Judge Raymond Zondo, the chairperson of the State Capture Commission of Inquiry, delivered a three-part, one-hour long judicial smackdown to former President Jacob Zuma’s bid to force the judge to recuse himself.
Wearing a surgical mask, Zuma who looked drawn and tense before the Commission this week, listened intently as the judge delivered his decision. Zondo had delayed his judgment three times and finally made it on Thursday, November 19.
“The application for my recusal is accordingly dismissed,” he said as he demolished Zuma’s three-part demand for recusal.
On a personal relationship
Part 1 was that he and the judge are friends and that Zondo was thus conflicted in his entire role as Commission chairperson. “There was no sound reason why Zuma only raised a personal relationship close to three years after (he was appointed Commission of Inquiry chairperson),” said Zondo. “If the applicant felt that way, he should have raised the matter with the chief justice (at the time of the appointment). “ Zuma had argued he had not done so for fear of being seen to interfere in the choice of the chairperson.
“The view of interference is not sound,” said Zondo, adding that “If the chief justice had given him (Zuma, who was then president), the name of a judge who faced corruption charges, would he (Zuma) have kept quiet?”
On having an axe to grind
Part 2 related to Zuma’s view that the witnesses before the Commission had been “persons with an axe to grind”. The Commission has heard 257 witnesses and 35 of those had implicated Zuma. “There is no merit in this point,” said Zondo, adding that “the Commission was free to use any witnesses so long as in the end, the applicant (Zuma) was free to come before the Commission and deal with the evidence”. Zondo said that Zuma had several opportunities to come forward to give his version of events to the Commission but he had failed to do so.
Part 3 dealt with Zuma’s view that the judge had made comments which exhibited bias on his (Zondo’s) part. “I am satisfied that the applicant’s contention has no merits.
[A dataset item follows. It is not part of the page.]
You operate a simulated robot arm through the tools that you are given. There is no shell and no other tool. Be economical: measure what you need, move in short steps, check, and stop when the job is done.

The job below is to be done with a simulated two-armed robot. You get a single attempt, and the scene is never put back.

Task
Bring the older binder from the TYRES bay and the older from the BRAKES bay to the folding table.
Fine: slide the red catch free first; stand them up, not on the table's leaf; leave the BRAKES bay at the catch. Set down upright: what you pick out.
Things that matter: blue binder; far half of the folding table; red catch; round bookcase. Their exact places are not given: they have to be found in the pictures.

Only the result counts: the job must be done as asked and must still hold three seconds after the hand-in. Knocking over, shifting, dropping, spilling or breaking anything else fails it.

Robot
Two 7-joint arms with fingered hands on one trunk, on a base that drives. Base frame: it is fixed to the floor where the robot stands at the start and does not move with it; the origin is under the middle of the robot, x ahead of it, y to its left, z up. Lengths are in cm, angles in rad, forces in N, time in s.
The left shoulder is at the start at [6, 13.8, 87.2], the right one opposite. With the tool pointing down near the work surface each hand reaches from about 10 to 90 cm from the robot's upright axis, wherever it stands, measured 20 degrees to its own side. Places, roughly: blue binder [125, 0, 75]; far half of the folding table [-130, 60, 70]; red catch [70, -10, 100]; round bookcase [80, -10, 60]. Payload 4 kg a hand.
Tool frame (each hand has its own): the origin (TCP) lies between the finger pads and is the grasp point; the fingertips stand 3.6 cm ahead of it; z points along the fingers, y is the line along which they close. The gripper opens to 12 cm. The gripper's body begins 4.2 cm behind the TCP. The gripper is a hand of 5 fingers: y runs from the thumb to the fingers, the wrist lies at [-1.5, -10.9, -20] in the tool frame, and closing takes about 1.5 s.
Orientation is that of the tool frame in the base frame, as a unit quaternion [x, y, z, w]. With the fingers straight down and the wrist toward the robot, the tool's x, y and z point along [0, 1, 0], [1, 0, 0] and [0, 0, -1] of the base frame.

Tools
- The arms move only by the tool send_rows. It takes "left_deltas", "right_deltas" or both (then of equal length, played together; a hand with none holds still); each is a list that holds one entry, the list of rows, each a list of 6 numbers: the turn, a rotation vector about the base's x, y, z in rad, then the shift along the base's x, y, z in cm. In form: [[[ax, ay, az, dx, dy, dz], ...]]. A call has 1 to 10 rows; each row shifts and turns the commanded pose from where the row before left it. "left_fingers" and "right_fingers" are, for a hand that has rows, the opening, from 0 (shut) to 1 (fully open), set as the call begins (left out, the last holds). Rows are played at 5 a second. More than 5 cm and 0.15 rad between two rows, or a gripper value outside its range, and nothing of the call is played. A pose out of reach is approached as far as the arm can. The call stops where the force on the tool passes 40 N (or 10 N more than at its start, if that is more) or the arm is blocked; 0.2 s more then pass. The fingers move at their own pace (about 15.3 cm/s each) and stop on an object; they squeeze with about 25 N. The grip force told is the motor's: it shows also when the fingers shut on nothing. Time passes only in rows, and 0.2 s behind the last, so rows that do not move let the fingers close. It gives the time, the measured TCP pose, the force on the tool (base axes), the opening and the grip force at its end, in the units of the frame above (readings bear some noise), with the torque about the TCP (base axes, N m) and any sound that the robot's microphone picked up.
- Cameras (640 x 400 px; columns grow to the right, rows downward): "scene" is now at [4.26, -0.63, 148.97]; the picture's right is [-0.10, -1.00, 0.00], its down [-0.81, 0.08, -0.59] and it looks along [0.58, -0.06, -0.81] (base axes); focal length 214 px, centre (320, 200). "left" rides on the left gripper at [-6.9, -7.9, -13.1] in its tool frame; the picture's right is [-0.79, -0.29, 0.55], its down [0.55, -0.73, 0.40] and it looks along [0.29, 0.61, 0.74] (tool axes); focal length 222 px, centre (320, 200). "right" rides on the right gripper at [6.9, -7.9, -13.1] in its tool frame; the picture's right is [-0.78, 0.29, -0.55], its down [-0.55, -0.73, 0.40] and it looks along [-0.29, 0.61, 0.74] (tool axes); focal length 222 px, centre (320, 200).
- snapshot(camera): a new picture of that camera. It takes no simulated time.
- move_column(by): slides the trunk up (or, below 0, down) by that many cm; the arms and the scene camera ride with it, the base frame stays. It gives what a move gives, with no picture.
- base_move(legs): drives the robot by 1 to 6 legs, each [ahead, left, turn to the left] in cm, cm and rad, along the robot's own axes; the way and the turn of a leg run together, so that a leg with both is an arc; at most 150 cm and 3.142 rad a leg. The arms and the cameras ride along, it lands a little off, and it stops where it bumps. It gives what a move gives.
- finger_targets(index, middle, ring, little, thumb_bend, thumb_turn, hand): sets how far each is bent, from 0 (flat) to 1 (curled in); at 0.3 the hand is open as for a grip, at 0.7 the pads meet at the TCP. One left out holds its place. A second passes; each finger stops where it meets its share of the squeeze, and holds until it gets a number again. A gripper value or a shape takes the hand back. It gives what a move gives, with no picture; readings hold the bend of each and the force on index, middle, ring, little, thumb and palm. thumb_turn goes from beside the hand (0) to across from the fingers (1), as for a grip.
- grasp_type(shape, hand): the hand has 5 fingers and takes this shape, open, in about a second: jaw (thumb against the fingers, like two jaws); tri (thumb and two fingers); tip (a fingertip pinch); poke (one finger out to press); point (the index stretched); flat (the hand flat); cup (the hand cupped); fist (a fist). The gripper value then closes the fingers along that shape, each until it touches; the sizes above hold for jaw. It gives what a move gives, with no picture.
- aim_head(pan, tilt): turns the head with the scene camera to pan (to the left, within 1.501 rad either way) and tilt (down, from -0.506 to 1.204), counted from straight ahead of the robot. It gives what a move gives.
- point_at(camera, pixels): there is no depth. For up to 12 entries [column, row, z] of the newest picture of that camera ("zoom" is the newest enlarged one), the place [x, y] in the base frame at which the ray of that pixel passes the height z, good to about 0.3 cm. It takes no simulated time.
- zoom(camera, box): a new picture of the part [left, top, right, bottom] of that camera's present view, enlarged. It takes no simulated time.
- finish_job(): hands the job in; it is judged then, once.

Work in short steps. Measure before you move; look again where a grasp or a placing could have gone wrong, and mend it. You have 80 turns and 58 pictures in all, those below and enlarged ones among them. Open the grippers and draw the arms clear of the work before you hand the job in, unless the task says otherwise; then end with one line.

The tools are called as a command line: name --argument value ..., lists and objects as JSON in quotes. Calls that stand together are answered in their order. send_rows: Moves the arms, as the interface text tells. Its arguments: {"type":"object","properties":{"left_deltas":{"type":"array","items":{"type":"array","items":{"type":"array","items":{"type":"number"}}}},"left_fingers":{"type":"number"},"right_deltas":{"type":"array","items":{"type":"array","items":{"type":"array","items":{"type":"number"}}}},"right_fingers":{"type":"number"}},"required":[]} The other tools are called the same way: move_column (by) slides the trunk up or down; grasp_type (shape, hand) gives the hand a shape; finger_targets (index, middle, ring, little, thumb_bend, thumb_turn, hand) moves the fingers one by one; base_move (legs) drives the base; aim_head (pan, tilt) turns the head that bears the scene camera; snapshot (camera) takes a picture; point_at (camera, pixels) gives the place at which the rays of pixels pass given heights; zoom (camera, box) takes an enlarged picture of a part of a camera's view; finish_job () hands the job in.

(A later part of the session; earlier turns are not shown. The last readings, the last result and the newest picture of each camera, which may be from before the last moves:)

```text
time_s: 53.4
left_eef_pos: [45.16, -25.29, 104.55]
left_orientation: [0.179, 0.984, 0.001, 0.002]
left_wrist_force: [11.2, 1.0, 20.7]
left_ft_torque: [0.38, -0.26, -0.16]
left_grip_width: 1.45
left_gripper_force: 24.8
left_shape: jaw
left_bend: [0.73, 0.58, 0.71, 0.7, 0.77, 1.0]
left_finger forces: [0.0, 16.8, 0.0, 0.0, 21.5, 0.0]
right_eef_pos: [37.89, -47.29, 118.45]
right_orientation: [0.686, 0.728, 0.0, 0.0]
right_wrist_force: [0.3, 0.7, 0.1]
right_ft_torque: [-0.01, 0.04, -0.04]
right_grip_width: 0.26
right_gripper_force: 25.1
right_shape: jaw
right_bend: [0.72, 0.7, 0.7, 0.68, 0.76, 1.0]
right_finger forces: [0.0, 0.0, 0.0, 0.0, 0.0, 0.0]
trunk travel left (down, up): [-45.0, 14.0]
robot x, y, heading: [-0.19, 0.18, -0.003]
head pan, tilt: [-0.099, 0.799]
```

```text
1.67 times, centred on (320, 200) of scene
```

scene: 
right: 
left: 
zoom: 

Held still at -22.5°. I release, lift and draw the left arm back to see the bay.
I am entitled to and obliged to seek comments and ask questions as the Commission must seek the truth on (the) matters it is investigating. The applicant appears to expect me to be very passive when witnesses appear,” said Zondo.
Zuma’s counsel, advocate Muzi Sikhakhane said that they would take the decision on review and also report Zondo to the Judicial Service Commission (JSC) because “you will realise (maybe I didn’t say it enough) that you have become a judge in a matter that involves yourself”.
The judge made it clear that the commission would proceed after a tea break. However, Zuma left the commission during the break without his counsel notifying the chairperson.
Commission proceedings have been adjourned for two days. DM
12.25pm: This article was updated with the latest developments.